- [Extract]:
»»

If I really just care about money, I can look at performance per dollar. If I want to know if I should buy the next greatest hardware platform, I should examine whether that cost that I incur in doing so will be offset by a boost in performance per dollar.
Many instead I am more concerned about energy requirements. I might look at performance per watt when making decisions about new pieces of hardware. If my energy costs are high, maybe the right purchase is a machine that is more energy efficient.
When looking to incorporate enterprise software into the system, another useful metric may be the percentage of SLA violations. It may not make sense to create a contract with a software company if the SLA violations on their products are very high.
Some metrics are not super useful to maximize. For example, “smooth” video requires ~30fps. It doesn’t make sense to maximize the fps, but rather the goal should be to stay above or around 30fps for some high percentage of the time. In this case client-perceived performance is the goal, not raw performance.
You may be interested in just one metric before making decisions, or you may need to aggregate metrics or even derive new metrics in order to accurately understand the system that you are evaluating.
In summary, a metric is some measurable quantity we can use to reason about the behavior of a system.
Ideally, we will obtain these measurements running real software on real machines with real workloads. Often, this is not feasible for many different reasons. In these cases, we may have to settle on “toy” experiments that are representative of realistic situations that we may encounter.
We refer to these experimental settings as a testbed. The testbed tells us where/how the experiments were carried out and what were the relevant metrics being gathered.
There isn’t really a straightforward answer to this question or the more general question of “Is X Useful?”. The answer depends on which metrics we have gathered, as well as the workload on the system. For different combinations of these two variables, we may arrive at very different conclusions.
For example, some graph traversal algorithms work best on sparse graphs, while others work best on dense graphs. Some filesystems are optimized for read access, while others might be optimized for a write-heavy system.
The answer is: It depends! While, this answer is almost always correct, it is rarely accepted. What is more important perhaps is modify the question, extending it to include the context you wish to examine and the metrics you wish to obtain.

««

- [Material]:
»»

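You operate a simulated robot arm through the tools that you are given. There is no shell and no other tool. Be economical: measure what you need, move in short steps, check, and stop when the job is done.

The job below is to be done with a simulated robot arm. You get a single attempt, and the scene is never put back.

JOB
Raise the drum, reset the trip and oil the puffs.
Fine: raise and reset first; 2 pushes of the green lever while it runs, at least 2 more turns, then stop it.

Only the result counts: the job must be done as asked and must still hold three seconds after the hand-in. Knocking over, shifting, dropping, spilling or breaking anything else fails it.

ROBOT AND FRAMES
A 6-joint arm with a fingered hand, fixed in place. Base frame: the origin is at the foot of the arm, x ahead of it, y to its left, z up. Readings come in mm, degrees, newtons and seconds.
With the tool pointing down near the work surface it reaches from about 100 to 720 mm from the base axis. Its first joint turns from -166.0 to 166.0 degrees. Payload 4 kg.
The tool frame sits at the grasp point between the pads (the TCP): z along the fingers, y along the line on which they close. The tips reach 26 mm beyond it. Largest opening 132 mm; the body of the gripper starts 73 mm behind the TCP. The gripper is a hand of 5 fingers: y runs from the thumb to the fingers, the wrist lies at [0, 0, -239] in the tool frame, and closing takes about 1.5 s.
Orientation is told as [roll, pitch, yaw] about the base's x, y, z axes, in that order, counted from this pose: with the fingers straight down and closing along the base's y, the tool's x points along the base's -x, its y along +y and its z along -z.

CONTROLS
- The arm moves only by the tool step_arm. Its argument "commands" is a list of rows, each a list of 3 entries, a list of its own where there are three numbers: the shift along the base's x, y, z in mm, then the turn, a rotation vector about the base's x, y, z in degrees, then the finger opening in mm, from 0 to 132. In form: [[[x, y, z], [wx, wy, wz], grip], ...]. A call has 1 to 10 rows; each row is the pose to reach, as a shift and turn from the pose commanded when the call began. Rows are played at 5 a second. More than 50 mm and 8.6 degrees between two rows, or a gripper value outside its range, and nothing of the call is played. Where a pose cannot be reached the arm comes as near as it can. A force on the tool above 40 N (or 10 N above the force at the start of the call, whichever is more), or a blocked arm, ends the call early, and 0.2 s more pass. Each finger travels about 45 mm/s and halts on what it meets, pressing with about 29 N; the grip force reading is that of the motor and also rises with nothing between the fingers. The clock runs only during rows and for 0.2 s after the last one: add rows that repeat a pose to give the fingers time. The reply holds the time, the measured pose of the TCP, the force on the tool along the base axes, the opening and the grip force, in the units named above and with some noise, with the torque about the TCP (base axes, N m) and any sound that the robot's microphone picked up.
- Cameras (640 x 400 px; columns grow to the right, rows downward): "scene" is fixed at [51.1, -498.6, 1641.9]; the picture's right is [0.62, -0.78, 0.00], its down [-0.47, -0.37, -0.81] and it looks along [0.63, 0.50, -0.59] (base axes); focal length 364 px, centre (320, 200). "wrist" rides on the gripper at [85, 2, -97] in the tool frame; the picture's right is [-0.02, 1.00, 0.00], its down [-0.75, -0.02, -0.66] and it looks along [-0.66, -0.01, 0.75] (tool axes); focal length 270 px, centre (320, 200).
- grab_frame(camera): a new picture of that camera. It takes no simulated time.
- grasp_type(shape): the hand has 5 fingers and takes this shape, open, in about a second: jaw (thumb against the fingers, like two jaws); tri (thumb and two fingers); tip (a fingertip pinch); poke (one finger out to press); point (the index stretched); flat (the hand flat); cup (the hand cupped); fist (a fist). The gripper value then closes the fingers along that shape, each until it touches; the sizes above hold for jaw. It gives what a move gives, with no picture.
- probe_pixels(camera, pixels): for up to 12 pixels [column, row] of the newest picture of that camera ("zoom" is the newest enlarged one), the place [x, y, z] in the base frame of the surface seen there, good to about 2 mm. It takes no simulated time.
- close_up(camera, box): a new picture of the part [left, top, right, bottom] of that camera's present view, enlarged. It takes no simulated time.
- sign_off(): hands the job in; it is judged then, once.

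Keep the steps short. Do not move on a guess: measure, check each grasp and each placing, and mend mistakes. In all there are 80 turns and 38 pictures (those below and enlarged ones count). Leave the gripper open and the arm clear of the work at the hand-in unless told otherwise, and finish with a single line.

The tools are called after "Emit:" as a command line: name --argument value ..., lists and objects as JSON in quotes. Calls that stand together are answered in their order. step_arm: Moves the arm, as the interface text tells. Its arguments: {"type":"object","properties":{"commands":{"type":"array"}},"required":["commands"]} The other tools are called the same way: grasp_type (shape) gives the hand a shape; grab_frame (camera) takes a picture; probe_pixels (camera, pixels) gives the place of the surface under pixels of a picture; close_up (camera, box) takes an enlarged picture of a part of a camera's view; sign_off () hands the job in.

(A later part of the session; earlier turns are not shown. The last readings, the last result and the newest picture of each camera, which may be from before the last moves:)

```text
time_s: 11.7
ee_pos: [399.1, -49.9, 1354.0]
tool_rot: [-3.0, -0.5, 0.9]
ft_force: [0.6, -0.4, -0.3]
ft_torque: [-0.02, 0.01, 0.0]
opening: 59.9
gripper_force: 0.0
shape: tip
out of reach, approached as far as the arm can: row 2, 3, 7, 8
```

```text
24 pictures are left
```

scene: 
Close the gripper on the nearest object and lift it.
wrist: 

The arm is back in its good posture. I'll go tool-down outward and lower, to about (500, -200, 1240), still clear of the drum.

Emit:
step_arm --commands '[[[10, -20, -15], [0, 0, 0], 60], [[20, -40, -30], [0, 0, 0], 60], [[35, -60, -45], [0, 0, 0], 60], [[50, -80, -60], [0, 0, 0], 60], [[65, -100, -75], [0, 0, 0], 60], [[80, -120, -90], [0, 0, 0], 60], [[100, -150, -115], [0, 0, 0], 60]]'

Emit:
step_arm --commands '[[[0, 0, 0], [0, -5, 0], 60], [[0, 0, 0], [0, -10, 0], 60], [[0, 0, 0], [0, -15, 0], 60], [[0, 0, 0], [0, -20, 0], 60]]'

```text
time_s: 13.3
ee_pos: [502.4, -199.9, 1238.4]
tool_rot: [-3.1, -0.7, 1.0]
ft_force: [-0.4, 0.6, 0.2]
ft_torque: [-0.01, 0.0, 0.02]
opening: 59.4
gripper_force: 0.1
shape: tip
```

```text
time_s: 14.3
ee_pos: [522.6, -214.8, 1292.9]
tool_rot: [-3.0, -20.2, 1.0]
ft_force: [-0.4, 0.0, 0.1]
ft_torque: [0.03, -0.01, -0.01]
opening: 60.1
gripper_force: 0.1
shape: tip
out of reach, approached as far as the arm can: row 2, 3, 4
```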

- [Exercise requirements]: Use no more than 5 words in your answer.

««

- [Exercise requirements]:
1) Retype the section of the extract that opens with "There isn’t really" and closes with "very different conclusions.".
2) Continue the extract that opens with "If I really".

- [Written answers]:
1)
There isn’t really a straightforward answer to this question or the more general question of “Is X Useful?”. The answer depends on which metrics we have gathered, as well as the workload on the system. For different combinations of these two variables, we may arrive at very different conclusions.

2)
An application can be implemented in a multithreaded way, which we have talked about at length. An application can also be implemented in a multiprocess way. Both strategies can be used to provide concurrency.
We will compare the multithreaded approach and the multiprocess approach in the context of a web server, which may like to utilize concurrency in order to more efficiently process client requests.
Steps in a web server response flow
Some of these steps are more computationally expensive, so most of the work will be done by the CPU. The request parsing step and header creation steps are good examples of this.
Other steps require interaction with the network, like accepting a connection and sending the data.
Still other steps require interaction with disk, such as finding and reading the file.
One easy way to achieve concurrency is to have multiple instances of the same process.
The benefits of this approach is that it is simple. Once we have correctly developed the application, we can just spawn multiple processes and run it in each process.
The downside of running multiple processes in a platform is that there is a higher memory footprint, which can hurt performance. In addition, we have to pay the high cost of a contest switch whenever we want to run a different process. As well, it can be hard/costly to maintain shared state across processes due to IPC constraints. Finally, it may be difficult to have multiple processes listening on a specific port.
Instead of taking a multiprocess approach, we can opt for a multithreaded approach, achieving concurrency within a single address space.
In this diagram, every thread is performing all of the steps. Of course, we could have a boss/workers setup where the boss runs the first step and the workers execute the remaining steps. As well, we could have pipeline setup, in which multiple threads execute one step and one step only.
The benefits of this approach are that we have a shared address space, shared state, and a cheap user level context switch. Memory requirements are lighter, since we have a lot of shared information across all threads in he process.
The downside of this approach is that it is not a simple implementation. Multithreaded requires explicit application level synchronization code, which can add to the overall complexity of the application. In addition, a multithreaded approach depends on underlying operating system level support for threads, although this is less of an issue now that it was in the past.
An event driven application is implemented in a single address space, with a single thread of control. The main part of the process is an event dispatcher which in a loop looks for incoming events and then based on those events invokes one or more of the registered handlers.
Events (in the case of a web server application) can correspond to:
The event dispatcher has the ability to accept any of these types of notifications and based on the notification type invoke the right handler. Since we are taking about a single threaded process invoking a handler is just calling a function, so we just jump our execution to that instruction within the process’s address space.
The handlers run to completion. If the handler needs to block (by making an I/O request for instance), the handler will initiate the blocking operation and immediately pass control back to the dispatch loop.
In the multiprocess and multithreaded implementation, one request is handled at a time per execution context. Since we have multiple execution contexts, we can achieve concurrency.
In the event driven model, the processing of multiple requests are interleaved within a single execution context.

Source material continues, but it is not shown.